Today, their closely held company is a power in the multi-billion-dollar home furnishings industry, with 60 stores from Maine to California and a worldwide catalog network. A loyal following has embraced Crate & Barrel's promise of quality goods at reasonable prices, handsomely presented, and backed up with customer service. Staff is versed in the merchandise, prices and descriptions of items are clearly displayed, and customers are never grilled about returns.
Crate & Barrel is popular with newlyweds and first-time home buyers, younger customers with more style than money. But Segal recognizes that people don't redecorate every couple of years, so he positions his stores as high-fashion emporiums for the home. Retailing analysts are among Crate & Barrel's most hard-core fans, giving Segal and his operation high marks for exceptional merchandising and marketing savvy.
"He's brilliant," says June Erlick, retail editor of trade publication HFN. "An innovative genius," adds New York-based retailing consultant Alan Millstein. "They make you want to buy," says Emma Hill, specialty retail analyst at investment banker Furman Selz. "Just wonderful stores," gushes Karen Sack, a Standard & Poor's retail analyst.

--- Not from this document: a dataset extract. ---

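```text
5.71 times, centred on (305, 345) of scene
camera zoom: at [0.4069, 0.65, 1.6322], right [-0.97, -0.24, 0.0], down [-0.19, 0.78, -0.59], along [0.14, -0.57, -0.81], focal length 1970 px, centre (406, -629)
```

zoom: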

But analysts agree that Crate & Barrel faces hurdles that will put it to the test. By Segal's own admission, at 56, he is thinking about how to transition his business to a successor. Of more immediate concern is generating a healthy return on what is obviously a substantial investment in New York.
Doing business in Manhattan is expensive, margins are thin, and the natives can be unforgiving. High entry costs will hurt Crate & Barrel's earnings into 1996, Segal says. The Madison Avenue store, at roughly 55,000 square-feet, is by far the largest in a chain that typically fills spaces slightly more than half that size. Streamlining the effort are two New York-area stores, in White Plains, NY, and Short Hills, NJ, which followed Madison Avenue and are located in suburban shopping malls - the core of Crate & Barrel's traffic. Another store in the wealthy Long Island, NY, suburb of Manhasset is slated to open next year.
At the same time, Crate & Barrel plays against a tough field of indirect competitors - including Williams-Sonoma and its Pottery Barn unit; Bombay Co.; Bed, Bath & Beyond; Pier 1 Imports; Ikea; and leading department stores. "There are a lot of moderate-priced furniture sellers," says Coopers & Lybrand LLP retail consultant Mark Kingdon. "It takes good fashion sense and good consumer information to stay on top."
Crate & Barrel is highly sensitive to the U.S. economy, and with homebuilding strong and inflation in check, economic conditions seem mostly in Segal's favor. But many forecasts look for a weaker economy in 1996. A private company, Crate & Barrel does not release income figures, but Segal says 1994 revenues were $272 million, compares with $235 million the year before. Stores account for 90 percent of sales, with the rest from catalog orders.
Segal says he looks to grow the company at 18 percent to 20 percent a year from existing and new store sales. Analysts also point to an emphasis on building an international catalog business - both the Manhattan Crate & Barrel and the flagship store on Chicago's Michigan Avenue attract shoppers from abroad. Segal estimates Crate & Barrel will ring up revenues of $335 million in 1995, and targets $400 million for 1996.